The stagnation was particularly noticeable in some of the country’s hottest markets. On a monthly basis, July home prices rose 2.8 percent in Las Vegas, the same pace of increase as June. Prices rose by 2.2 percent in San Francisco, down from 2.7 percent in June.

In Washington, however, home prices rose 1.4 percent in July, slightly faster than the 1 percent increase seen in June.

Home prices have been rising for the past two years, as home buyers rushed to make the most of historically low mortgage rates and competed for a limited inventory of homes for sale.

But in the past few months, analysts say, rising mortgage rates may be scaring away some potential buyers. The 30-year fixed-rate is now hovering at 4.5 percent, up from a low of 3.35 percent in January, according to data from mortgage giant Freddie Mac.

Investors who have pounced on cheap rates and rock-bottom home prices to snap up properties are particularly sensitive to such market fluctuations, analysts said.

“The more prices go up, the fewer investors are going to be in the market,” said Greg McBride, senior financial analyst at Bankrate.com. “As prices rise, the rate of return for them is lower.”

Nationally, investors already comprise a smaller part of the market. They bought 17 percent of existing homes in August, down from 18 percent during the same period last year, according to data from the National Association of Realtors.

In the Washington area, cash-only sales have made up a smaller percentage of the market so far this year, 17.5 percent, compared with 18.2 percent a year ago, according to Rockville-based data firm RealEstate Business Intelligence.

There is some variation throughout the Washington region. In Prince George’s County, 27.3 percent of all sales this year were cash only, compared with 17.9 percent of all sales in Montgomery County, according to RBI data. Both counties have seen the share of cash sales fall in the past two years, as home prices rose and more properties moved out of foreclosure.

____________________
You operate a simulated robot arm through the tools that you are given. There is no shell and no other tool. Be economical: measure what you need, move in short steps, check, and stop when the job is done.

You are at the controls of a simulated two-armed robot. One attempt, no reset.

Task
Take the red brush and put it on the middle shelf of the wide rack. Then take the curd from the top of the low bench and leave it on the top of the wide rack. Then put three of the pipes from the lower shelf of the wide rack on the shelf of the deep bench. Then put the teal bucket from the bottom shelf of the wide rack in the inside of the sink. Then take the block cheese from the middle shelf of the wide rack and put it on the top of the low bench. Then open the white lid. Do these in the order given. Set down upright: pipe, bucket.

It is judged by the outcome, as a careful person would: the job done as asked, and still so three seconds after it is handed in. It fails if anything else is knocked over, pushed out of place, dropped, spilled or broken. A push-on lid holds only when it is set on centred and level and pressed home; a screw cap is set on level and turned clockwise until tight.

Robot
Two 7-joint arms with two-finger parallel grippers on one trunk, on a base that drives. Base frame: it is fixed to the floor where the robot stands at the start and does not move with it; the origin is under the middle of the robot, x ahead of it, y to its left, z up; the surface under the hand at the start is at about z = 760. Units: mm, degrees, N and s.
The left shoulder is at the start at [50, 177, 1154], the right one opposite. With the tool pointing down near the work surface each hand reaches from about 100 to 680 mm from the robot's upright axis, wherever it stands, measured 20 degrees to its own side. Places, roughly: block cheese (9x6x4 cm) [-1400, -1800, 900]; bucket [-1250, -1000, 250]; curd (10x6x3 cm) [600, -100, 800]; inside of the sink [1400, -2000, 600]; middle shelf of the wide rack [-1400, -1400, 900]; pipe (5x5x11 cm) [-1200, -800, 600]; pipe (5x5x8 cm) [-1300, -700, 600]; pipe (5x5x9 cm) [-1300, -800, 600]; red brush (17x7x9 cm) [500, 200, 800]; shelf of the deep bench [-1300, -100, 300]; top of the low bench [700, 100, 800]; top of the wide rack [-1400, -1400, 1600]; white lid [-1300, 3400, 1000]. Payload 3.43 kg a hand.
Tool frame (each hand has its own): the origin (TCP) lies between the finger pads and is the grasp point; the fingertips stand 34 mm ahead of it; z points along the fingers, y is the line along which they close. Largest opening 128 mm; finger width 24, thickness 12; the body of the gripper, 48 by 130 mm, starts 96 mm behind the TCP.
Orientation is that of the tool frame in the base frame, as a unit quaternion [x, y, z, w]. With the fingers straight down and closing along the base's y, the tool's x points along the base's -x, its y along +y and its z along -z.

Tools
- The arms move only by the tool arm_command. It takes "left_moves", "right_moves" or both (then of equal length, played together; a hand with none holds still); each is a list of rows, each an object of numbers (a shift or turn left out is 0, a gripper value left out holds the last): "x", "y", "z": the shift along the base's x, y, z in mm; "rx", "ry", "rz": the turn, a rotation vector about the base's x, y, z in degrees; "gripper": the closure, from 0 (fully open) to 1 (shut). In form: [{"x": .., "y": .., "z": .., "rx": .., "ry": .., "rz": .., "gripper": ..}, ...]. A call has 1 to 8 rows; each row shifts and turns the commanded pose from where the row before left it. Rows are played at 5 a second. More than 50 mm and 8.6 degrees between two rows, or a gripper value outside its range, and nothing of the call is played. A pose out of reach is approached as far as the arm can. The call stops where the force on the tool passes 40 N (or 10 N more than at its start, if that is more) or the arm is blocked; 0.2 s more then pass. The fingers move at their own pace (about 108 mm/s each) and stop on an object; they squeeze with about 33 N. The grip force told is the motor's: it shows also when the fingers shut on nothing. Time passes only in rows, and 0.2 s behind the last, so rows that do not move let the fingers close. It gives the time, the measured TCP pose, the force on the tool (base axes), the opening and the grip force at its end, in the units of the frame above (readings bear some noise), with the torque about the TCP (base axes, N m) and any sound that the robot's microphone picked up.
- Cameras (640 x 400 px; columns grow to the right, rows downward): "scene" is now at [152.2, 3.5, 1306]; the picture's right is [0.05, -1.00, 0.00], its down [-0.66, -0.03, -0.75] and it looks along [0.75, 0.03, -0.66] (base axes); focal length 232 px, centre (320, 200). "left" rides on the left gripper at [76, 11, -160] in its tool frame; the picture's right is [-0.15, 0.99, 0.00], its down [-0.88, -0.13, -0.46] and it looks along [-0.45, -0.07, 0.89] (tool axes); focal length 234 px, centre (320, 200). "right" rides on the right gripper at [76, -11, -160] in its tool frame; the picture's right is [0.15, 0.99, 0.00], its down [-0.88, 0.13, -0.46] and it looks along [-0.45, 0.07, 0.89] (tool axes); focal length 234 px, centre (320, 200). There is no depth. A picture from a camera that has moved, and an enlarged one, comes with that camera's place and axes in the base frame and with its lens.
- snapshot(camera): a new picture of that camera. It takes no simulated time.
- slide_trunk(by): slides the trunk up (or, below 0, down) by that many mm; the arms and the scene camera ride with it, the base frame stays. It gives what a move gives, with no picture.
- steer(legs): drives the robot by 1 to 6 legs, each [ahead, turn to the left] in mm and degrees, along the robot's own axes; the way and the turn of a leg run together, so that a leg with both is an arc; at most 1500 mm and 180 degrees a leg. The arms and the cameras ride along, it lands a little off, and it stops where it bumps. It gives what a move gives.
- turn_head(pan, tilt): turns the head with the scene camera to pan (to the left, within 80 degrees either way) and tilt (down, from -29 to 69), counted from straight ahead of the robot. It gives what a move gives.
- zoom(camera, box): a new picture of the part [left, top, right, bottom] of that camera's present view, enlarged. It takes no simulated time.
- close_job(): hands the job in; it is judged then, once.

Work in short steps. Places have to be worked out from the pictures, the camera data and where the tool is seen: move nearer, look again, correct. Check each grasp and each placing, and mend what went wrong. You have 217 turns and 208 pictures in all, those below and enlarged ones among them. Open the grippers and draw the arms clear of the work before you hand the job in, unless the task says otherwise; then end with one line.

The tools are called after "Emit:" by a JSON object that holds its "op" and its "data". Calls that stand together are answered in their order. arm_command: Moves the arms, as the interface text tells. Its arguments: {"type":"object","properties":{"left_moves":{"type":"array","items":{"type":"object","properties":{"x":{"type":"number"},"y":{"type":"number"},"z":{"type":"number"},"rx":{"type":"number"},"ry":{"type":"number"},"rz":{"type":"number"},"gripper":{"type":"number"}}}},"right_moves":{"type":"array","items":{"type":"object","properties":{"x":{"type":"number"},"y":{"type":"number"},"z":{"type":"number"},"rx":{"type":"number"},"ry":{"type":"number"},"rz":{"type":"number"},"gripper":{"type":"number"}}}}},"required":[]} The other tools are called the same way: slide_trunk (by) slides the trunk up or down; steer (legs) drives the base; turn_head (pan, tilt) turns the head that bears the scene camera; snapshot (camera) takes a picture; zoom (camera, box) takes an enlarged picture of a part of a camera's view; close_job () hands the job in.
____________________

While cash-only sales are not limited to investors, they usually make up a large chunk of the segment, so analysts use it as a measure of investor activity. The region’s strong demand for rental housing, fueled by the influx of temporary residents, makes it attractive to investors, said Steve Cook, managing editor of a real estate analysis Web site in Silver Spring.

“The Washington area has always been one of the better markets for investors,” said Cook.